On the path to clinical
scientist/researcher, he says his goal is to keep people from
being “late bloomers.” An interest in pursuing research, he
says, should be cultivated early in one’s medical training. He
really didn’t get hooked until a four-year pulmonary and
critical care medicine fellowship at University of Rochester in New York
School of Medicine and Dentistry.
“I thought to myself, ‘This is
really interesting. How come I’ve never really been exposed like
this to research?’” says Barreiro.
“I want people to get involved
in research earlier in their education and training. It will
also help them move up the ranks faster.”
Tueday evening he will speak to
the 2005 Prematriculation Program participants and a group of
underrepresented minority students being hosting at the Center of
Excellence for Multicultural Medicine (COEMM). “I’m very
interested in talking to the participants of the
Prematriculation Program at the center
because I completed this program before starting OU-COM,” he says.
He will speak to them about
health disparities and minority health, issues in which he is an
expert. As a member of the American College of Osteopathic
Interns, he was part of a group assembled from across the
country that helped to shape American Osteopathic Association
(AOA) policy.
“We recently got our health
disparity proposal approved by the AOA House of Delegates,” he
says.
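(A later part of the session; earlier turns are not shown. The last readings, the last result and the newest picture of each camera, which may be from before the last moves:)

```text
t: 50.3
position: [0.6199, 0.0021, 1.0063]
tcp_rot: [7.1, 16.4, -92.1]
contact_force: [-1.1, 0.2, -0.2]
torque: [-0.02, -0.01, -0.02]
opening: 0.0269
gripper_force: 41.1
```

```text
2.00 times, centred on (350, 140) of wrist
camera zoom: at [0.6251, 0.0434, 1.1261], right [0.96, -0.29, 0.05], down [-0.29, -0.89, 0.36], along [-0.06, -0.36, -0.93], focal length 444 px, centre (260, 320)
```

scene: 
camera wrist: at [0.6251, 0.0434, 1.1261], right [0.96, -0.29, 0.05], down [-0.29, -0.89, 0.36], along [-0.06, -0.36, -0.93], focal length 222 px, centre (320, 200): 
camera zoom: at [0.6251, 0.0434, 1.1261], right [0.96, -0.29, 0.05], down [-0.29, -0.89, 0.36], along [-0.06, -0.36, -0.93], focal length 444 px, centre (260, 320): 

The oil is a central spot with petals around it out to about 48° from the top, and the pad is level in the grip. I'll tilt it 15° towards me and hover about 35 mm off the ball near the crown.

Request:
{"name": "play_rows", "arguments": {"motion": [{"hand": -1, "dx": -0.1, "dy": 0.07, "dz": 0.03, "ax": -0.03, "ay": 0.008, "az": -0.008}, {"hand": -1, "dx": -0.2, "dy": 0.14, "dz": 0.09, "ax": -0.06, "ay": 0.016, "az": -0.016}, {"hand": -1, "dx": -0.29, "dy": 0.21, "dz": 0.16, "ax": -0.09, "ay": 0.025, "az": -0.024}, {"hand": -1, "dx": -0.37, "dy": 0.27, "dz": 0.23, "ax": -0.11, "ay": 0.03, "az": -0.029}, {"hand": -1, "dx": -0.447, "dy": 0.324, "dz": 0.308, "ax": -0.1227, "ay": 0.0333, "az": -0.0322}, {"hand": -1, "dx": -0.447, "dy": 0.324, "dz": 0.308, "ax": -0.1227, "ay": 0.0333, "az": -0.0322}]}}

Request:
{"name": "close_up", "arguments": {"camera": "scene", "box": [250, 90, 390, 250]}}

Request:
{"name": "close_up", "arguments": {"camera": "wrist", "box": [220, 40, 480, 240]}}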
Now as official AOA policy, he says, the way is paved to
be adopted by AOA-sanctioned programs and curriculum. OU-COM,
with the presence of the COEMM, has been way ahead of the curve
in addressing minority health matters, he says.
“OU-COM is above and beyond
most places that I’ve seen. Too many people recognize minority
health disparities as a problem but don’t address it. Or address
it a rather ineffectual way. There are very few medical
facilities that have health disparity programs or centers to
promote minority health. OU-COM deserves much credit.”
In addition to being in the
Prematriculation Program, he was a Summer Scholar, also a COEMM
program, and he was a family medicine
fellow, spending an addition year teaching and researching while
a student. After graduating from OU-COM in 1997, Barreiro
completed a three-year internal medicine residency at Allegheny
General Hospital in Pittsburgh and a four-year
pulmonary and critical care
fellowship. He has been
teaching at NEOUCOM for one year now.
Barreiro will speak from noon
to 1 p.m. in Irvine 194. Lunch will be served. He is the second
of four speakers to lecture this year for the series. The
series, says Sharon Zimmerman, director of alumni
affairs, will provide OU-COM alumni an opportunity to inspire
and mentor students interested in research.